Il caso

Almasri, Nordio e Piantedosi in Aula con la regìa di Bongiorno: "Difendo il governo gratis? Non ne abbiamo ancora parlato"

Simone Canettieri

Oggi le informative sul capo della polizia libica rimpatriato. I ministri si divideranno i compiti: solo fatti senza attacchi e accuse di complotti. Meloni assente. Leader dell'opposizione pronti a sfruttare la diretta tv

“Non parlo, ora non parlo”. Giulia Bongiorno, senatrice della Lega e soprattutto avvocato del governo  per il caso Almasri attraversa a testa bassa, passo velocissimo, i corridoi di Palazzo Madama. Sta qui per la commissione Giustizia, che presiede, ma poi si rimetterà a studiare le informative, virgola per virgola, che oggi leggeranno in Aula – prima alla Camera e poi al Senato – due dei quattro indagati in questa vicenda: i ministri Matteo Piantedosi (Interno) e Carlo Nordio (Giustizia). Gli altri due, come si sa, sono la premier Giorgia Meloni e il suo sottosegretario Alfredo Mantovano. Quattro clienti niente male e anche “facoltosi”. Raccontano da Fratelli d’Italia che Bongiorno li difenda a titolo gratuito, come accaduto per Matteo Salvini. Una consulenza pro bono perché in mezzo ci sono “l’interesse dello stato e la sicurezza della nazione”?  E’ così Bongiorno? “Di questo a dire il vero non abbiamo ancora mai parlato...”. 

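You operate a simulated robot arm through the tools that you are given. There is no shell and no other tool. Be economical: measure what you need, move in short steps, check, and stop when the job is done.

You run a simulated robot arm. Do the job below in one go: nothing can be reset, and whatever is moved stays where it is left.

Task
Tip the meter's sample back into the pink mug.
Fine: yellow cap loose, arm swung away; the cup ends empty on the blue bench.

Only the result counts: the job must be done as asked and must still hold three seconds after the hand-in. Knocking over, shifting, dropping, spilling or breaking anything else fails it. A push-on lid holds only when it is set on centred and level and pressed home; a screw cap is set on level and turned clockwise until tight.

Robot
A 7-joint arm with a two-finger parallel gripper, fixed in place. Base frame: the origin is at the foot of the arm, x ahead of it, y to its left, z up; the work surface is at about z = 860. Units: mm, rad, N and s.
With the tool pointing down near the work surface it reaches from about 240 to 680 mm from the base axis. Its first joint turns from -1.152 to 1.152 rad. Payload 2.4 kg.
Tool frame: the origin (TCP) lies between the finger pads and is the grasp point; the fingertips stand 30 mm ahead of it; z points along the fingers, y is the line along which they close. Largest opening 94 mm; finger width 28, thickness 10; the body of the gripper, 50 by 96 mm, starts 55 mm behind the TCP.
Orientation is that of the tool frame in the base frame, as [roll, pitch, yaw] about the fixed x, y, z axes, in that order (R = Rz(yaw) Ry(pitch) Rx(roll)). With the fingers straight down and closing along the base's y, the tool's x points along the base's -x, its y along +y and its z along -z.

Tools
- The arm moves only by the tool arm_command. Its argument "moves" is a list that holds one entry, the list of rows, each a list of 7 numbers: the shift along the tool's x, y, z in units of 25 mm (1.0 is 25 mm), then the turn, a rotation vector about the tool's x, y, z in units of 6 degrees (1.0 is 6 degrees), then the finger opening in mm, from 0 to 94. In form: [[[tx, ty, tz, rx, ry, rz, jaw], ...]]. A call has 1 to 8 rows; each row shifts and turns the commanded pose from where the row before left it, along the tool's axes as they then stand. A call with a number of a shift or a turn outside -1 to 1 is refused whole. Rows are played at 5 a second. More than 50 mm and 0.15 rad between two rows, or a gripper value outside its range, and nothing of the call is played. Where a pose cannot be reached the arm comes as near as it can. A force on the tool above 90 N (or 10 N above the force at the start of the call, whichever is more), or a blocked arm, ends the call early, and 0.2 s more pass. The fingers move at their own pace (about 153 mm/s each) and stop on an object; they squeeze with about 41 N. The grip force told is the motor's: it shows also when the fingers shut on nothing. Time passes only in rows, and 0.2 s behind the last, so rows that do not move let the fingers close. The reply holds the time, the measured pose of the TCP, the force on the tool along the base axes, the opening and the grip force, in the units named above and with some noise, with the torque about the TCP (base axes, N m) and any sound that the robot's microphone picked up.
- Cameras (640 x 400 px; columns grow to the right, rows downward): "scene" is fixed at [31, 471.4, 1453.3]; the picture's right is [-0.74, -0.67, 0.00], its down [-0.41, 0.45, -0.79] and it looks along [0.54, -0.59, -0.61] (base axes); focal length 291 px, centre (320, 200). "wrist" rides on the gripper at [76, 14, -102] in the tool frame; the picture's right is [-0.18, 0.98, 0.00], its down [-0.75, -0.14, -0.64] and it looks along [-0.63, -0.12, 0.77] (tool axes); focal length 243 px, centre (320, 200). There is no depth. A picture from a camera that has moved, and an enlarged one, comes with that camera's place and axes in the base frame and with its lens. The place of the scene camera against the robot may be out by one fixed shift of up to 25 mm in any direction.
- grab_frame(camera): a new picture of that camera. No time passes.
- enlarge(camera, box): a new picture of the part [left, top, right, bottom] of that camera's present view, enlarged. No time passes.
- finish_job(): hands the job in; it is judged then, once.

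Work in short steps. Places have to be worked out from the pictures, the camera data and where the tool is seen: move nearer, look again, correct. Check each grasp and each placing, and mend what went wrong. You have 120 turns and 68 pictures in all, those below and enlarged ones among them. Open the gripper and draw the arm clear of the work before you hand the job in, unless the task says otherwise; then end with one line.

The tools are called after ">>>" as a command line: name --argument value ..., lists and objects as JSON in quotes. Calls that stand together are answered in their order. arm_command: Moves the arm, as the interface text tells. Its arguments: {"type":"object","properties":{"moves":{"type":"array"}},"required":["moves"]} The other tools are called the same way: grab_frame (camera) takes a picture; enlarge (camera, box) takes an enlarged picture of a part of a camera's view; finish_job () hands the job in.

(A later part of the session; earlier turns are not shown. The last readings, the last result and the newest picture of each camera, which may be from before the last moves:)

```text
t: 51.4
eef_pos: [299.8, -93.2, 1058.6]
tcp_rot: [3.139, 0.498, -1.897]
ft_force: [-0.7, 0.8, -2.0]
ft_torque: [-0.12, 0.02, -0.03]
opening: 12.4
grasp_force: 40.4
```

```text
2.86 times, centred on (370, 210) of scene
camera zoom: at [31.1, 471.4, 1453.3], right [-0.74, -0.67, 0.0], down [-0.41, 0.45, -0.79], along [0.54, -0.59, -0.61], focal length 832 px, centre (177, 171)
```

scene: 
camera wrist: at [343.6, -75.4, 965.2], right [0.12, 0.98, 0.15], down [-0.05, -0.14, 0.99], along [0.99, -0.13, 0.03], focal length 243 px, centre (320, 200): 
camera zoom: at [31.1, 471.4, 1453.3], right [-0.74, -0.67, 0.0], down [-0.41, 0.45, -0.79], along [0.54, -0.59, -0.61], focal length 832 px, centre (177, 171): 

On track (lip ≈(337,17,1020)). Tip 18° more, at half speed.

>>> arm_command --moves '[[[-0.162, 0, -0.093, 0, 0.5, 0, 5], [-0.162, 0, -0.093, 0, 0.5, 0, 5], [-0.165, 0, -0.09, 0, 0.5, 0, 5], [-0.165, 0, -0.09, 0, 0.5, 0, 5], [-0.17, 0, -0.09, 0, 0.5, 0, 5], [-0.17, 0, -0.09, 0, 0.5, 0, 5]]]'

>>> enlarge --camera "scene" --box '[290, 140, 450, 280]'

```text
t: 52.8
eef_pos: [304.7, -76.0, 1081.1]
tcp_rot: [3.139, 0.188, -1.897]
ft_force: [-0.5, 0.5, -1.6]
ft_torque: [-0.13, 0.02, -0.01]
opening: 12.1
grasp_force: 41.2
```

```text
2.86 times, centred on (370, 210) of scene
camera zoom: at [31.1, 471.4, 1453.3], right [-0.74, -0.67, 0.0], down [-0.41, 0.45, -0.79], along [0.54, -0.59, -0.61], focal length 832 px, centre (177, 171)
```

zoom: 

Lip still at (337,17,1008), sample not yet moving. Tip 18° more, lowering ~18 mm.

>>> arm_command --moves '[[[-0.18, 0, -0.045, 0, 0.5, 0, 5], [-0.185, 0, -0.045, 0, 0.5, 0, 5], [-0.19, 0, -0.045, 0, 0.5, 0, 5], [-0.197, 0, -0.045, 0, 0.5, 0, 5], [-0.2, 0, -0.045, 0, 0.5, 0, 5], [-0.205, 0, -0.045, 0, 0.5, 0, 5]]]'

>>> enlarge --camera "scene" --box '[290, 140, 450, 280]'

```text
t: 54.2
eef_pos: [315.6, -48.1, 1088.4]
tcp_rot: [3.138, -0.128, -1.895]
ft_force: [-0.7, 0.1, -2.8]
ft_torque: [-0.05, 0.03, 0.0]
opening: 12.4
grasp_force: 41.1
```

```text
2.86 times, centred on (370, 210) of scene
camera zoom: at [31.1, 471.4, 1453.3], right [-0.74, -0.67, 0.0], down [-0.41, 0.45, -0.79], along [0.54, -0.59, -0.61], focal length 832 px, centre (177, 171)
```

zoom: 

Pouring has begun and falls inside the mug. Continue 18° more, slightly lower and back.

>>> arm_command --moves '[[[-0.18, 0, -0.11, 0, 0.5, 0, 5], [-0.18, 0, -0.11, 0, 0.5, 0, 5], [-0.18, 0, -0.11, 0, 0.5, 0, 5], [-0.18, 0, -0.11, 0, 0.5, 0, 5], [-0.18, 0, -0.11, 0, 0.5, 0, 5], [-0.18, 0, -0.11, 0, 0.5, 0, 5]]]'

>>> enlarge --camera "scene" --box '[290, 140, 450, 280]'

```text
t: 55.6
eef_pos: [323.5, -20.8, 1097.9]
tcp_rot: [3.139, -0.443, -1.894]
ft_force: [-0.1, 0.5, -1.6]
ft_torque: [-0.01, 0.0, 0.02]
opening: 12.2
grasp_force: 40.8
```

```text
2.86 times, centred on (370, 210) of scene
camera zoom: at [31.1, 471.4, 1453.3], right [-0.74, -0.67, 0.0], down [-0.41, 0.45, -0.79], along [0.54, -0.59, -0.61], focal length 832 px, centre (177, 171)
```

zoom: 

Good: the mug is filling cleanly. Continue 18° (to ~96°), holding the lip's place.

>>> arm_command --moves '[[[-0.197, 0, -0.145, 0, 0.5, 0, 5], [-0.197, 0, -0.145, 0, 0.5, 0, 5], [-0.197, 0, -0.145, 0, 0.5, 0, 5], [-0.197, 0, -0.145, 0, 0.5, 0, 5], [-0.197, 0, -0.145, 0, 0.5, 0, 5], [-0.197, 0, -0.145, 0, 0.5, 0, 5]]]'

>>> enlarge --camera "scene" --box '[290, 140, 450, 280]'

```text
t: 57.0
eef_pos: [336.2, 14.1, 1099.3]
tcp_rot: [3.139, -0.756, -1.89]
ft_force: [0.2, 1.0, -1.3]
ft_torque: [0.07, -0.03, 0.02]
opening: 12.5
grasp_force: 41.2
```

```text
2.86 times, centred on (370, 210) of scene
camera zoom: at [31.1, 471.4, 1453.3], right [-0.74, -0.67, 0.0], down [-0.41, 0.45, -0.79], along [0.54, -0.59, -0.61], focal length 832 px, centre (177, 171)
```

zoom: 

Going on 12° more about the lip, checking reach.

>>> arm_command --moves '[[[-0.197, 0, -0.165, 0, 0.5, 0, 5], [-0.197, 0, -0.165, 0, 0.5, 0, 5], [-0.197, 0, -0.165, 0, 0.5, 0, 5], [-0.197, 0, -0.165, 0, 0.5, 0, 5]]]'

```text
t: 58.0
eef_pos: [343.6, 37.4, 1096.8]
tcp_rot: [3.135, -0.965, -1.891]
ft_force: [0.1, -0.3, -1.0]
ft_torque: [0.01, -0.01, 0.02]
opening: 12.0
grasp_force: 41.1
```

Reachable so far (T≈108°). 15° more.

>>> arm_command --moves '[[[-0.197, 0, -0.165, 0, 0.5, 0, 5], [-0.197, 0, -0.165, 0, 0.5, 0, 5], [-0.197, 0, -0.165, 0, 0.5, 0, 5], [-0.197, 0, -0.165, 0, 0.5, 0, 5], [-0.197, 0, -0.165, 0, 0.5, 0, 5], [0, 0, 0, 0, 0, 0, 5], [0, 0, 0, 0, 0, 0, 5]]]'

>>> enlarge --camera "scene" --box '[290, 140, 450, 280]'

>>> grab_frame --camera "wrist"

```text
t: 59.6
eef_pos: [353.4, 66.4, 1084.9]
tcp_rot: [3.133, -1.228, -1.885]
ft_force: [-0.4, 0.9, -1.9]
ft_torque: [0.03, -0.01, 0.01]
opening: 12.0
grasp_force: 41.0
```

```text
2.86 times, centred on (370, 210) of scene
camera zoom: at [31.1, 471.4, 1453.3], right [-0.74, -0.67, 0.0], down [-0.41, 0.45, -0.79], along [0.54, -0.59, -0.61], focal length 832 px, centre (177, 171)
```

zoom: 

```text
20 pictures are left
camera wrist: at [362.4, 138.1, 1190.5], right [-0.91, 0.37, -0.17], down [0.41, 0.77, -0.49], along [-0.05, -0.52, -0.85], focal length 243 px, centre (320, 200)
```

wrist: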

Dettagli, in questa fase, per la regina del foro nonché seconda parlamentare, dopo Matteo Renzi, più ricca d’Italia. Oggi finalmente, per le opposizioni, il governo riferirà su una storia che si può sfogliare come un carciofo: si parte  dall’immigrazione, visto che di mezzo c’è il capo della polizia giudiziaria libica tipo dai modi spicci, e si finisce con la questione giustizia e l’eterno derby con le toghe. Allora, l’appuntamento è alle 12.15 alla Camera con la strana coppia, il veneto Nordio e il campano Piantedosi. Entrambi con un passato nelle istituzioni, come magistrato e come prefetto, e ora tra le file del governo. Il  Guardasigilli, candidato come indipendente alla Camera nei giorni scorsi su richiesta pressante di Arianna Meloni, si è iscritto a Fratelli d’Italia. Il titolare del Viminale, che preferisce passare da pianta grassa delle istituzioni pur di non indossare una maglietta dei partiti, finora si è barcamenato con destrezza democristiana-sulliana tra Matteo Salvini, di cui fu capo di gabinetto all’Interno, e Meloni, con la quale c’è un rapporto così solido che un giorno sì e l’altro pure in Via della Scrofa lo vedrebbero bene come candidato governatore in Campania: lui soffre ma non si offre (stasera il centrodestra, quando tutto sarà finito, si riunirà per la prima volta per iniziare a parlare dei candidati alle prossime sei elezioni regionali previste in autunno).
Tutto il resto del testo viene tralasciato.